James Hurley rides his motorcycle around the country, sleeps with femme fetales, and get embroiled in lame Hitchcockian murder plots. Even I can’t come up with a defence for Hurley’s storyline, and thankfully the writers eliminate the character from the final few episodes. It’s Twin Peaks at its worst. But! The other storyline that people complain about actually brings about some laughs. Nadine thinking she’s a teenage girl after her suicide attempt, and having super strength for some reason, is good fun. Sure, too much screen time is dedicated to it but I find it genuinely amusing, especially when Nadine’s actress doesn’t look too much older than the others playing high schoolers. And hey, it even finally gives Mike something to do.

Season 2 gives us the ‘Dale Cooper Tartan Saga’. The FBI agent is placed under investigation, having to take off his suit (as well as badge and gun) and replace it with tartan when he’s deputised as a Twin Peaks sheriff. ‘If Cooper is in tartan it’s a bad episode’ isn’t a bad rule to follow but there are some things to enjoy. Firstly, he goes house hunting and I can’t get the idea of a crossover with Homes Under the Hammer out of my mind, Dion Dublin showing Coop around Dead Dog Farm. The second is Denise Bryson, the transvestite, later transgender, DEA agent. Oh boy, a trans character in an early 90’s show? Surely, we’re in for some awkward pulling-at-the-neck-of-shirt cringe moments, right? Wrong! Most of the storyline has aged surprisingly well. Cooper misnames her once, apologies, is forgiven, and the two continue as friends. Cooper is immediately accepting. It’s a wonderful moment and Denise is a great character.

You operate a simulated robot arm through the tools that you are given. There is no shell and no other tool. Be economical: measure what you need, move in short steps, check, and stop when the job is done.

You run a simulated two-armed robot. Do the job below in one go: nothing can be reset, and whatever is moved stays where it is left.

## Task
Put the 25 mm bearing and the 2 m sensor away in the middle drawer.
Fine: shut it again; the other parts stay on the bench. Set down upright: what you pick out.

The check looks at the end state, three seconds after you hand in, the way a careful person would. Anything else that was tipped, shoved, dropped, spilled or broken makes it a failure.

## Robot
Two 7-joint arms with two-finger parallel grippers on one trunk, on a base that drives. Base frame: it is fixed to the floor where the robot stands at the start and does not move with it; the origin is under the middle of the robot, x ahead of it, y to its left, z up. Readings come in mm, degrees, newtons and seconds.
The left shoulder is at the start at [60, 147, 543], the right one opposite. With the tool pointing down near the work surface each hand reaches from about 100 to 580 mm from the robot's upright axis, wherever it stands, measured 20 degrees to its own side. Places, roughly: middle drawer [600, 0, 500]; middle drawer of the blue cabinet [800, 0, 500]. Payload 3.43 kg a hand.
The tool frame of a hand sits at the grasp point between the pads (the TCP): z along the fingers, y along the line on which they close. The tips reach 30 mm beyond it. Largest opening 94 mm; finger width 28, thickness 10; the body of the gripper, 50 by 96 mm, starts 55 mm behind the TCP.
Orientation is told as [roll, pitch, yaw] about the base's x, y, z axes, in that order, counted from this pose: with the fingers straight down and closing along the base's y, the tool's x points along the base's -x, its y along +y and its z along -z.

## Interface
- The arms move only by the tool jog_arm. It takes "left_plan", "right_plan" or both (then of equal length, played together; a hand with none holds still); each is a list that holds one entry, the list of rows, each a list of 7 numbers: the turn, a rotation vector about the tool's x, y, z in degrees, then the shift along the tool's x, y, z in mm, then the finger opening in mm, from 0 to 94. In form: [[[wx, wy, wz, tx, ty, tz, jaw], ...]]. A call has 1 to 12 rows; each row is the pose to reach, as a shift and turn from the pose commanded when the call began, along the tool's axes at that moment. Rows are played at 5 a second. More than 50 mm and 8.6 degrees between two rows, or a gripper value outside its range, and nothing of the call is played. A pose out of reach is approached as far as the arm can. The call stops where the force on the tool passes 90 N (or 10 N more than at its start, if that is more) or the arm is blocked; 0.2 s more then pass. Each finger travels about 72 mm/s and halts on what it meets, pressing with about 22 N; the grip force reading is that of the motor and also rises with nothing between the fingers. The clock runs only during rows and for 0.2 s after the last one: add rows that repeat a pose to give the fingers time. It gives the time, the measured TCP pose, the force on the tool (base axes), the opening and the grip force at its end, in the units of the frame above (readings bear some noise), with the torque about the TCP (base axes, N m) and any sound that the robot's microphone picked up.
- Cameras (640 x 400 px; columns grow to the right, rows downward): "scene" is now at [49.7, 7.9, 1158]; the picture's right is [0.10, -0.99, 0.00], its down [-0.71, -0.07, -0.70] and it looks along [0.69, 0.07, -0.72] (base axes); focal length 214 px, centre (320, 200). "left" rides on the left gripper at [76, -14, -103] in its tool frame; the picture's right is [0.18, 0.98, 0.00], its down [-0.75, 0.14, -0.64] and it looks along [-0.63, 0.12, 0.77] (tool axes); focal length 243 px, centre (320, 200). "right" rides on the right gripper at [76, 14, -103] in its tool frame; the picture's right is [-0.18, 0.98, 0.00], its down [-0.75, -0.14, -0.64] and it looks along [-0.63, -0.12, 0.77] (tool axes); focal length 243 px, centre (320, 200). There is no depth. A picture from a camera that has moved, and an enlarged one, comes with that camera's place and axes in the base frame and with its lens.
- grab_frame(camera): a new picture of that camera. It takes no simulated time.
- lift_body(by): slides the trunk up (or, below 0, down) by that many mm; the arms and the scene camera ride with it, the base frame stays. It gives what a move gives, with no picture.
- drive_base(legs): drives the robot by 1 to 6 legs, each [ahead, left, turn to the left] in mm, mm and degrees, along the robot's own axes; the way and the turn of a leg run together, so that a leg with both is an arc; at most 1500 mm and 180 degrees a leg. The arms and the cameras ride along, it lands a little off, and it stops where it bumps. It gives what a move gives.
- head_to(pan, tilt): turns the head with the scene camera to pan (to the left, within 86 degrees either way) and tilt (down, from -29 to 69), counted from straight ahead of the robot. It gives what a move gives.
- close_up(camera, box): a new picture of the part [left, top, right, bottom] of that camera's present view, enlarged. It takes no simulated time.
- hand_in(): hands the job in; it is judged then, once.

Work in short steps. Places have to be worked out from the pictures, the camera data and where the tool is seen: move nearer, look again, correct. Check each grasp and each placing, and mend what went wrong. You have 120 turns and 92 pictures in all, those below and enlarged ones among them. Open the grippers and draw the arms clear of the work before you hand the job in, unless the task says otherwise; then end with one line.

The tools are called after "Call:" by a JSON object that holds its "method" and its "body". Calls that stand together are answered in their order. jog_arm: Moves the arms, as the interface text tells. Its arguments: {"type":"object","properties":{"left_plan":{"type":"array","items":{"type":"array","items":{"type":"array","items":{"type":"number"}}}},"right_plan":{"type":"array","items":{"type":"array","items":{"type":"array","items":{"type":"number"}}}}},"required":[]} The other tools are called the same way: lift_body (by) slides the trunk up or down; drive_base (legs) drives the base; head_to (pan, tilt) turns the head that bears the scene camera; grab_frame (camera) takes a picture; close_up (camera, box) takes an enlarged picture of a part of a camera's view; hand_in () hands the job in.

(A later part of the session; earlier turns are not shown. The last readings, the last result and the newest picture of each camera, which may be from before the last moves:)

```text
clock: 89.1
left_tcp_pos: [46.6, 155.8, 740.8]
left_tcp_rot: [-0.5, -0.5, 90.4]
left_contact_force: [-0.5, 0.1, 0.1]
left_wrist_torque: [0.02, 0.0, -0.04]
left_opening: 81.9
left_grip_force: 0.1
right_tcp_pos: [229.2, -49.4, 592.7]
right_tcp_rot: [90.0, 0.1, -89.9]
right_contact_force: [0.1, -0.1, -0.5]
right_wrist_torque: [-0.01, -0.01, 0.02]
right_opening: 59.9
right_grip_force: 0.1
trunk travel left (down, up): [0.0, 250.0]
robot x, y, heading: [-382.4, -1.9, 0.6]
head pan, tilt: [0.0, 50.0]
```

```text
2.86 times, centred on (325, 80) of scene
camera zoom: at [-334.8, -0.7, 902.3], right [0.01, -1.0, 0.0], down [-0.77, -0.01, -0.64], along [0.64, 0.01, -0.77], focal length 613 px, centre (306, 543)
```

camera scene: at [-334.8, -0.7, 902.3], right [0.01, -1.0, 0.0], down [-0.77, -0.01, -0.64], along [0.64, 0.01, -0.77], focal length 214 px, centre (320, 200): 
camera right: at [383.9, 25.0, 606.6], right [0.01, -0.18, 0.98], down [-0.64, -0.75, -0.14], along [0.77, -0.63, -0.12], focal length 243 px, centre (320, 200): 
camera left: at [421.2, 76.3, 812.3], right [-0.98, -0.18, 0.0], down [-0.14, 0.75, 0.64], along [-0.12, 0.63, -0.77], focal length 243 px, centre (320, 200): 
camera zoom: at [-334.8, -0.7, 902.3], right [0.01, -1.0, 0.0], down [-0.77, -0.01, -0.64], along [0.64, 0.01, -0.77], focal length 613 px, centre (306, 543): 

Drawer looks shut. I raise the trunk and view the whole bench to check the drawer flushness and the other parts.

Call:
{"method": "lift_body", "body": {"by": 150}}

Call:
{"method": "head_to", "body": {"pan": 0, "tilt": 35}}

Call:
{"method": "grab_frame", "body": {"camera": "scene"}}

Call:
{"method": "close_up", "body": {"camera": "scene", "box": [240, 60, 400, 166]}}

Episode 22 (overall, not of season 2) divides opinion. And by “divides opinion” I mean everyone hates it but I like it a lot. Diane Keaton is guest director and attempts her best David Lynch impression behind the camera, with results both wonderful and strange. She uses every trick in the book to try and make the best of bad material, and she succeeds. The episode wraps up both the Ben Horne civil war and James Hurley murder storylines and almost makes them interesting. There are weird fades in the editing, odd repeated close ups, camera pans and zooms, slow motion, fast motion, changes in frame rate, and even visual comedy gags. It’s all utterly bizarre but wholly watchable, especially during the plodding rough patch of episodes. It could be argued that it’s the funniest episode of the entire series. It may be the lowest rated episode of Twin Peaks on IMDB but, honestly, it’s one of my favourites of the second season.

Post-Episode 22, the show begins to pick up steam again. Josie is killed by BOB and turns into a wooden draw knob (just another day in Twin Peaks), James rides off into the sunset for good (or at least 25 years), and Cooper puts on his suit again. Does this bad run of episodes deserve the reputation it has? Honestly, yes, it’s bad, but there are enough things to enjoy to keep you sane until the final few episodes of Lynchian madness. And even as someone who prefers the dark, intense style of Twin Peaks that Fire Walk With Me ushers in, when I’m in the mood for some of that classic Twin Peaks atmosphere and mood, even these terrible episodes can quench my thirst like a damn good coffee.